Source data ->

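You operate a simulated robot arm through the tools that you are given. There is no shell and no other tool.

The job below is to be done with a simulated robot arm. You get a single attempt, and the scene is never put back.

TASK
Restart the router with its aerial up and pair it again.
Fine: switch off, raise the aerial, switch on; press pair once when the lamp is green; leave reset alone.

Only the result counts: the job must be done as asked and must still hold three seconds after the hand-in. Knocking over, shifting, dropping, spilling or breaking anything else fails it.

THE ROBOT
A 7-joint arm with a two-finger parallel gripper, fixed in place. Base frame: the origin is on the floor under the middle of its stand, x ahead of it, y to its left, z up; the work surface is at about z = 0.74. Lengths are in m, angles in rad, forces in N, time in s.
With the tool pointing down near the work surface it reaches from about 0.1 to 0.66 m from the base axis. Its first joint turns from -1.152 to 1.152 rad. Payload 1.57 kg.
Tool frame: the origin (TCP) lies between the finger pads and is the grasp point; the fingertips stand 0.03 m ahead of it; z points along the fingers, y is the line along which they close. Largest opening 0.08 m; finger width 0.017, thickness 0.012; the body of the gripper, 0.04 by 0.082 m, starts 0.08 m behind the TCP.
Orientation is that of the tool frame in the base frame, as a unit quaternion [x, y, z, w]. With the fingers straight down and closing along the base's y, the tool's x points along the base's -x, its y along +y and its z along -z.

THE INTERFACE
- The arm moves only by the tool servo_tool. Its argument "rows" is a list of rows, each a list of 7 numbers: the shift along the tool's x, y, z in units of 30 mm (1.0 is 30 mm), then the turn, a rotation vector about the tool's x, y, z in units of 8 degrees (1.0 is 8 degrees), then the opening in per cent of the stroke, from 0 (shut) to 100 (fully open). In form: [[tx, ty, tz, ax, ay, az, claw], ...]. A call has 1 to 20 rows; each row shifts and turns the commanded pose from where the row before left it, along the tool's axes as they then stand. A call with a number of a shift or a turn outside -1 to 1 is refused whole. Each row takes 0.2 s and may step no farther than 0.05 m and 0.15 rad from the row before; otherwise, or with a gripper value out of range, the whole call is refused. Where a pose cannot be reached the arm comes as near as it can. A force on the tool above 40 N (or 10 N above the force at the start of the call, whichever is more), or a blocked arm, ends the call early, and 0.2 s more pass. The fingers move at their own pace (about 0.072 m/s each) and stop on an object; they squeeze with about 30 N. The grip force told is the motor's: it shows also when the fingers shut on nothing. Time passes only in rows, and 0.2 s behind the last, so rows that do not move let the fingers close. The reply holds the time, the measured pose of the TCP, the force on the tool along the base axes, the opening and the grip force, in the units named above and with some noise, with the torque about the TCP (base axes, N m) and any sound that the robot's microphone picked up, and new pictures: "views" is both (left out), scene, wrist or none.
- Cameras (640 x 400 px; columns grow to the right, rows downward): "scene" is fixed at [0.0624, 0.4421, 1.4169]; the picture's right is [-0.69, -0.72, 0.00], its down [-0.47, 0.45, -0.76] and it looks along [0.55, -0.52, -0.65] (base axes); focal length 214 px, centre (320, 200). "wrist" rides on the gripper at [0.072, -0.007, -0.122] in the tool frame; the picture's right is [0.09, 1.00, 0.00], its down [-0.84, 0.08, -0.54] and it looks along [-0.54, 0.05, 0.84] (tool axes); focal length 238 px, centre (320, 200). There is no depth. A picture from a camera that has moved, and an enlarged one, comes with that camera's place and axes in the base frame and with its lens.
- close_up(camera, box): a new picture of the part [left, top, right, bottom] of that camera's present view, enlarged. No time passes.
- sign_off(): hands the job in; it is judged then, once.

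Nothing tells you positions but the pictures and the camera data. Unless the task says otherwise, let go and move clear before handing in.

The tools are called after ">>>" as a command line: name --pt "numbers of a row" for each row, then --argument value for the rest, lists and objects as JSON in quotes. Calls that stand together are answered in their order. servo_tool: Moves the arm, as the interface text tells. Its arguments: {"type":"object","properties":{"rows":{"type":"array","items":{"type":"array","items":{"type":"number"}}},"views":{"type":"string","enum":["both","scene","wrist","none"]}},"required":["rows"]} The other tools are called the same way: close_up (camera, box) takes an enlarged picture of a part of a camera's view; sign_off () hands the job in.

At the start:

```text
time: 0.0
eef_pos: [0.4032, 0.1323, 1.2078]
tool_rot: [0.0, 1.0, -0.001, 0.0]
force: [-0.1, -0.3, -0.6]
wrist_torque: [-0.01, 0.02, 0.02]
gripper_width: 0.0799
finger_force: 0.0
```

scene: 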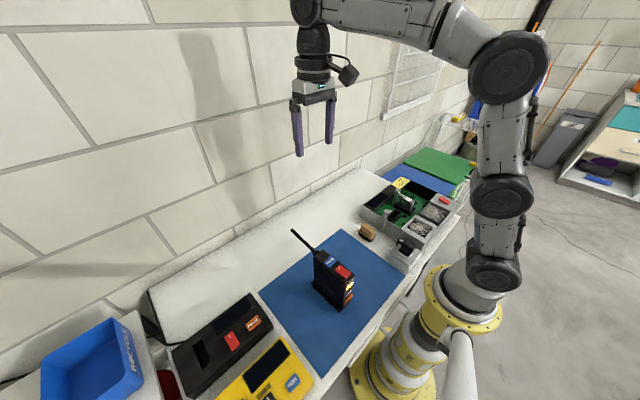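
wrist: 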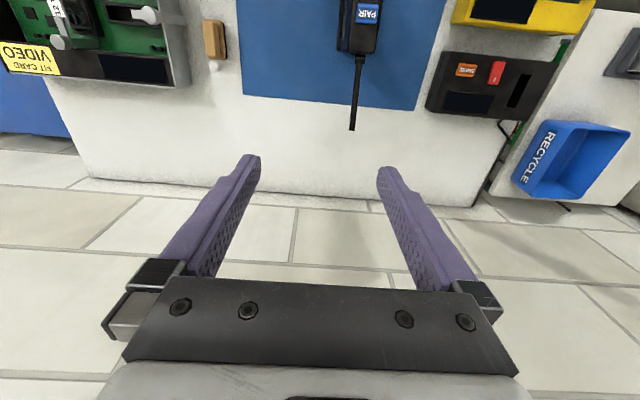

Exercise directions -> Find all lines where the word "done" appears. Copy them.

Solution to the problem ->
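The job below is to be done with a simulated robot arm. You get a single attempt, and the scene is never put back.
Only the result counts: the job must be done as asked and must still hold three seconds after the hand-in. Knocking over, shifting, dropping, spilling or breaking anything else fails it.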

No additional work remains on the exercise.